There has been one thing that I have asked plenty of times this past year. What is my purpose? Could it be a mid-life crisis that I’m finally after all these years in my 40’s I want to ask this question.

I sit back and say what has been my purpose?  What if I am no more what will they say I accomplished? Besides my children what have I really done in this life?

What is my purpose? Am I just going to be a person who ended up in debt and never was able to have their own or will do something with the time I have left? I want my children to be proud of me as I am of them.

This is why I push my children to go after their dreams and wants. Time waits for no one and then your time here is done.

I want to accomplish more next year. I want to be able to take a deep breath of true peace. Not to fear to take a deep breath and wonder what will happen next.

Beloved Lord, I ask you to guide me. I trust in you. What is your will for me?Lord use me. I need you. I love you with all that I am. I yearn for you always.

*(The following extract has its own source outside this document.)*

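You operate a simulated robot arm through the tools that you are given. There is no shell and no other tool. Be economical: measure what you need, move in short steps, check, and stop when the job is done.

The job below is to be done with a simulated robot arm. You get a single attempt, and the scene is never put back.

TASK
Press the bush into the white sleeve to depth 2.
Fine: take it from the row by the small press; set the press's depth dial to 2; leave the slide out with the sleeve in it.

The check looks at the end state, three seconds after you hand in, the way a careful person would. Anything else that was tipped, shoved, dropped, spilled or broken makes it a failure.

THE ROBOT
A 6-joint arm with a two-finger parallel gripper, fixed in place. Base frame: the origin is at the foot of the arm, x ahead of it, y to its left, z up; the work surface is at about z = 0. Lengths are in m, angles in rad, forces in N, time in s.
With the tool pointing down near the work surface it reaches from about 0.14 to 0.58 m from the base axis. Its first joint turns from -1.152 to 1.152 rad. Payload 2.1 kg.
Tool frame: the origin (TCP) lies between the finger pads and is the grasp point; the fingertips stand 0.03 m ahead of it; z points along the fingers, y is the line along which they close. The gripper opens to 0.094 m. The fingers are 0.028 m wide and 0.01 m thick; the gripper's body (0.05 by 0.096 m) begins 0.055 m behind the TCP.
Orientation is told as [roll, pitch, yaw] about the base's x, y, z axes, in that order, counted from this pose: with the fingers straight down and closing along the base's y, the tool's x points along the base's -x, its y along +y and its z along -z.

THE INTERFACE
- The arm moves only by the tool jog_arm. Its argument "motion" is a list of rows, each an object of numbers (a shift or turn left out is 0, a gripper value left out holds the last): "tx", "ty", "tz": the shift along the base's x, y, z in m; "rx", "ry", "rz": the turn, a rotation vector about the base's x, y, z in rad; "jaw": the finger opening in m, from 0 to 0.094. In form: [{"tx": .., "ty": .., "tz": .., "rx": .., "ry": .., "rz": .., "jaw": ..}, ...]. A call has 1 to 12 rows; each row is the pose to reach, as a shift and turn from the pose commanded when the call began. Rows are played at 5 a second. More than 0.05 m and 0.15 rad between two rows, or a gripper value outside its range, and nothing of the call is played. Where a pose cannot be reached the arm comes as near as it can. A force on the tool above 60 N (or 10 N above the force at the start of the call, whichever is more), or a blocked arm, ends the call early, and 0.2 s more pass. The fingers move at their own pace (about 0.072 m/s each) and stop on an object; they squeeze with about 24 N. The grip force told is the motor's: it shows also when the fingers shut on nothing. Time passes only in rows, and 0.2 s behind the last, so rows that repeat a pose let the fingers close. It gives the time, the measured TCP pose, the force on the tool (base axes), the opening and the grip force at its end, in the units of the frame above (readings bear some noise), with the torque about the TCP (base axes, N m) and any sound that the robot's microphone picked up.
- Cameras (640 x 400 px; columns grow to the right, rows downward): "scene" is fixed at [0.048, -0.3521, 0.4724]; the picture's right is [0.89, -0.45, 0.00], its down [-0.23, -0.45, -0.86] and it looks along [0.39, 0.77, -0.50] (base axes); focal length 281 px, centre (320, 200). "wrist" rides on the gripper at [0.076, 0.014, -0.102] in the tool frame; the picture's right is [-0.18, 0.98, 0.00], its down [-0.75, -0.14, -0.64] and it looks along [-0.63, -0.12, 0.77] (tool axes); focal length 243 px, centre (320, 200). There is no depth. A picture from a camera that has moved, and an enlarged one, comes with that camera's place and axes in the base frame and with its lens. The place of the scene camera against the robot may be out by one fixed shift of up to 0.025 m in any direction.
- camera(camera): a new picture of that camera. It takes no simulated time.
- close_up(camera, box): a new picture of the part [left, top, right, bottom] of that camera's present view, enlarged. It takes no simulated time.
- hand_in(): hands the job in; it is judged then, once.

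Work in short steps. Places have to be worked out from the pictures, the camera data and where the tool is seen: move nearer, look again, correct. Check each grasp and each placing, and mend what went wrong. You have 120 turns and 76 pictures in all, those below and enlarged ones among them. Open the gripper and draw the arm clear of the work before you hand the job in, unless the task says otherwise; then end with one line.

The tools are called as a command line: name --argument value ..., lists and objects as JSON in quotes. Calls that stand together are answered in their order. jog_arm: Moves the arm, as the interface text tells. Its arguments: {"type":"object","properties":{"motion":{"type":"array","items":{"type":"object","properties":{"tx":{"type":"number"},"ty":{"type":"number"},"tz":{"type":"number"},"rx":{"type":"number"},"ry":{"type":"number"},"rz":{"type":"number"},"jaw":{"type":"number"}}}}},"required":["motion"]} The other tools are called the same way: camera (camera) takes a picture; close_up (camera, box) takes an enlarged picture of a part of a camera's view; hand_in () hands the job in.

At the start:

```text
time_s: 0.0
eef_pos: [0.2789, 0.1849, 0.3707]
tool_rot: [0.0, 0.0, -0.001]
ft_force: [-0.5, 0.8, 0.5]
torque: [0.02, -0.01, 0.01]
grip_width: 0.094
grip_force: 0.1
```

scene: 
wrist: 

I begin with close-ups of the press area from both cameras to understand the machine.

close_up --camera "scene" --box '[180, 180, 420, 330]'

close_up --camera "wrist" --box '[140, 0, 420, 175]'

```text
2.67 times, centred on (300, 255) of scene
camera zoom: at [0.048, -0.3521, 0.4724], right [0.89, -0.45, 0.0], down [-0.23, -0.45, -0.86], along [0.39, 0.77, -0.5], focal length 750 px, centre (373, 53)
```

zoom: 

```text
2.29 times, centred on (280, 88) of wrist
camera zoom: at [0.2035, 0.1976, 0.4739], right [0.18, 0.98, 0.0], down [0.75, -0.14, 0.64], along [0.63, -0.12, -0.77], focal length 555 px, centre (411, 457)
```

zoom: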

I hunger to be with you in the quite.

Come Holy Spirt Come.  Quite all the noise that a surrounds me. Let me hear your voice oh Lord. What is the purpose you have for me?

Thus that is my word for 2018. So much noise and worry can get overwhelming. My goal is to learn to find those quiet times to want less material things and more spiritual things.

I actually keep having this yearning that I want to be able to hold a woman’s bible study as well as invite our parish priests to our home for a meal once a month. It’s a thought that also has been tapping me the whole year. I then think of the reality.

As truth be told I don’t have any of the resources for it. Perhaps I need to have more of what of St. Teresa of Calcutta as how she would pray without cessing and although she had those dark periods feeling as if our Lord was quite she still worked so hard to be closer and closer to our Lord.

So let this coming year really be filled with real purpose.

$10,003 Ask and You Shall Receive?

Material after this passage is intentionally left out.